High-frequency trading does so with the use of advanced technology and pre-set algorithms that have the ability to process high volumes of orders in seconds. Even though it has been present in the crypto world for quite some time, the influx of new investors has been staggering in recent times. The reason behind new HFT firms opening up at a rapid pace is estimated to be triggered by a showcase of Bitcoin holdings by a famous billionaire, Paul Tudor. Bitfinex, one of the big names in the HFT space, recently revealed that above 80 to 90 percent of their revenue is generated through the HFT firms. 

Bitfinex joined hands with Market Synergy recently to offer a high level of cryptocurrency connectivity to its clients. Bitfinex said that the increased presence of HFT firms in the crypto space is a good sign as it showcases the maturity of the digital assets world. If you’re still wondering as to how Bitcoin will lose the market volatility due to the use of HFT, the answer is increased liquidity caused due to high HFT transactions. It is known to push the volatility levels down.

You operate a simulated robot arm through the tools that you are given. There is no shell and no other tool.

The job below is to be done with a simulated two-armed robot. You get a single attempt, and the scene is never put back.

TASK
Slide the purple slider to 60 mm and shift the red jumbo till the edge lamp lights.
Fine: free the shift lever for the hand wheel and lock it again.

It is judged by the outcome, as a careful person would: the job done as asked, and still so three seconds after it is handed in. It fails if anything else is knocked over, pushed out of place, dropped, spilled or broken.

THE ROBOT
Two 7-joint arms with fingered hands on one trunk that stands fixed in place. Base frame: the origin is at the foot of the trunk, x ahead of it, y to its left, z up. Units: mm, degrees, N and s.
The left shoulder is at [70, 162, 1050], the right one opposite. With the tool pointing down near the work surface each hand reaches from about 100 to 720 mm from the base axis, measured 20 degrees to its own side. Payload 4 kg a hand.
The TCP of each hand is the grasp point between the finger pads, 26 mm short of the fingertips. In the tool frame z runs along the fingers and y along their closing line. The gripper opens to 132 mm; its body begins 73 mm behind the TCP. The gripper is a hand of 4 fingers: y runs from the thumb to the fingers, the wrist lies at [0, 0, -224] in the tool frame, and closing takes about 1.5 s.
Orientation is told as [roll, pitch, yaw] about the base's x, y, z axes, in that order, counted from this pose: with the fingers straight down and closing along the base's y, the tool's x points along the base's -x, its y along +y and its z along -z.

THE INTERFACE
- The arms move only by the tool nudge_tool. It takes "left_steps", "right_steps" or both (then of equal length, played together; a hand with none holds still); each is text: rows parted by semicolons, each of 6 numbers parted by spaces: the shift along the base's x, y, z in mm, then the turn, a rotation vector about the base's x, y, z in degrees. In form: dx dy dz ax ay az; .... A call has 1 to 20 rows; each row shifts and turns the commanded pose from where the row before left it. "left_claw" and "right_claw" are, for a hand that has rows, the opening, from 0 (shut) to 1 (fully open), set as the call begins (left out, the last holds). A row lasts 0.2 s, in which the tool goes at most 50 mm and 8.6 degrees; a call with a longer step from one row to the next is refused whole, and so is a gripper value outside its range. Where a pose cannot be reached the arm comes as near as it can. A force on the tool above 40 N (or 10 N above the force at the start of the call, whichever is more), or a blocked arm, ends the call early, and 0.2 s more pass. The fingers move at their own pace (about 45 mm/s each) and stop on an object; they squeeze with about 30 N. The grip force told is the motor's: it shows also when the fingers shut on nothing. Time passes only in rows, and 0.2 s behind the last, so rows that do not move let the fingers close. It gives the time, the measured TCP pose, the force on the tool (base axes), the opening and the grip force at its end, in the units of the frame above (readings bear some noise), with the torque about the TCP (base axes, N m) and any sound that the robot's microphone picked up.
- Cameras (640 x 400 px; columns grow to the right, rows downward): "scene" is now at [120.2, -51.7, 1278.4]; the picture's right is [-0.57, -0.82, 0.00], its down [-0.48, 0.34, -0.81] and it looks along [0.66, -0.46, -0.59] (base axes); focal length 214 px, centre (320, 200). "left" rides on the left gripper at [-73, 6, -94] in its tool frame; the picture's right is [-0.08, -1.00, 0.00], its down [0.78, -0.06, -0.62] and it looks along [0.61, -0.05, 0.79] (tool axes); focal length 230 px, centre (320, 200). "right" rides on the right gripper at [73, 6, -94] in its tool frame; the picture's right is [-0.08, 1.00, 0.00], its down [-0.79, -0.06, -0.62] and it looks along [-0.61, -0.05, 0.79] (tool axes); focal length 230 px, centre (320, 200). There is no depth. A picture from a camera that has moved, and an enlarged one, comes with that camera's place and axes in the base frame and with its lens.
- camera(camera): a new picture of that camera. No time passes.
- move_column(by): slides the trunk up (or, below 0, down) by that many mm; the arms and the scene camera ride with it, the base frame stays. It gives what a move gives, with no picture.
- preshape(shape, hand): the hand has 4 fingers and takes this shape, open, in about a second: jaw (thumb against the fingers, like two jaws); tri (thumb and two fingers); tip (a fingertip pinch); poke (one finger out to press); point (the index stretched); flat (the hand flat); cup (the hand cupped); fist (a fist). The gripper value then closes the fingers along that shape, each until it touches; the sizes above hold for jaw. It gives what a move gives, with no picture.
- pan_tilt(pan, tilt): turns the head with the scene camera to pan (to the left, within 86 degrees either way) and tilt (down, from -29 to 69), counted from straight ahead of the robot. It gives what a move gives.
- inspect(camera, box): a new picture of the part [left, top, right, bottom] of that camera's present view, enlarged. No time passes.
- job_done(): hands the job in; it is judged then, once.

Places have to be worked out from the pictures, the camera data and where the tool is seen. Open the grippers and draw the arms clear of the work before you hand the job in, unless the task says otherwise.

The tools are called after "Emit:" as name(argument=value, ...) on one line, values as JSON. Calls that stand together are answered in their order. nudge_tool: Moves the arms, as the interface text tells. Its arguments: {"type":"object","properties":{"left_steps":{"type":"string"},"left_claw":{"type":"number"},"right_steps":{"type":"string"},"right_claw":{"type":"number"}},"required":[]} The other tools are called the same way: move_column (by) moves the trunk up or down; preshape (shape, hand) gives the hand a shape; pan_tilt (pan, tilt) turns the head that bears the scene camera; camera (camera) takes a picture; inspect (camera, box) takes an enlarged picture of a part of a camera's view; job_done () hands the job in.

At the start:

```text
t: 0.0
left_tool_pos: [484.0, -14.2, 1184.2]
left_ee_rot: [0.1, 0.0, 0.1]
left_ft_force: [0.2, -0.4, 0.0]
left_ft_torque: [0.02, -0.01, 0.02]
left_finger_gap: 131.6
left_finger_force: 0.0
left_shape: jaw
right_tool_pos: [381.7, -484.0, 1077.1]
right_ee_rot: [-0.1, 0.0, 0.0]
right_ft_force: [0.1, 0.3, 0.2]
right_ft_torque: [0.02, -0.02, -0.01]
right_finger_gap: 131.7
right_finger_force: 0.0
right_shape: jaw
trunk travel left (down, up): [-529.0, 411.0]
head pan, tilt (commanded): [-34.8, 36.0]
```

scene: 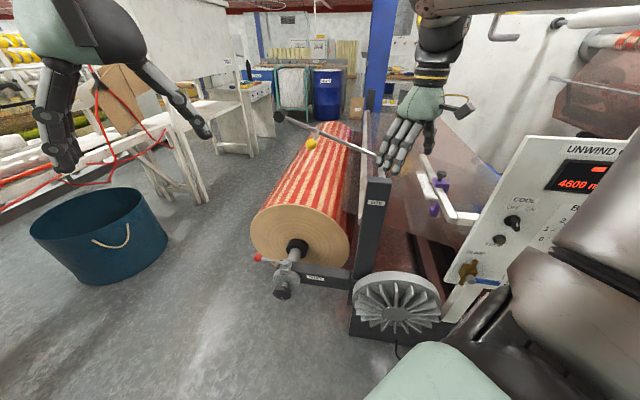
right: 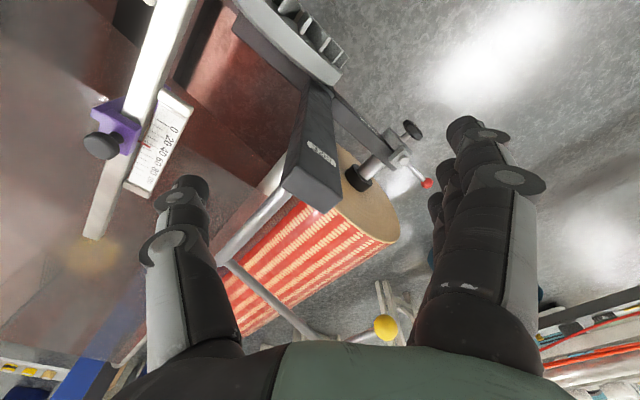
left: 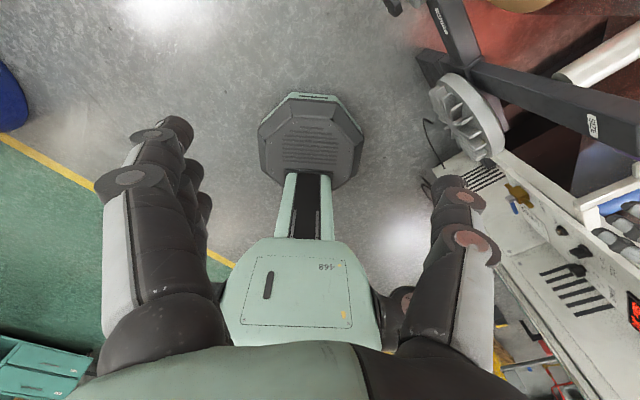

With time, as Bitcoin establishes itself as one of the mature asset class in the market, the volatility it has been witnessing for long would start to mellow down. The CTO of Bitfinex said that liquidity and volatility always share an inverse relationship, and thus, more liquidity stabilizes the volatility and helps to consolidate it. The presence of HFT firms in the crypto space has helped tremendously in flooding the market with liquidity, which has helped balance the buy and sell orders. It is what helps in stabilizing the Bitcoin volatility as well as boosting the overall market efficiency. 

Last year, Bitcoin gained more in ten days than it did the entire year. It has been well-known for its aggressive upward movement in a short period. Fundstrat’s Tom Lee also said that the majority of gains achieved by Bitcoin mostly come in any ten days of the year. However, this ten-day rule seems to be changing with the increasing presence of HFT firms.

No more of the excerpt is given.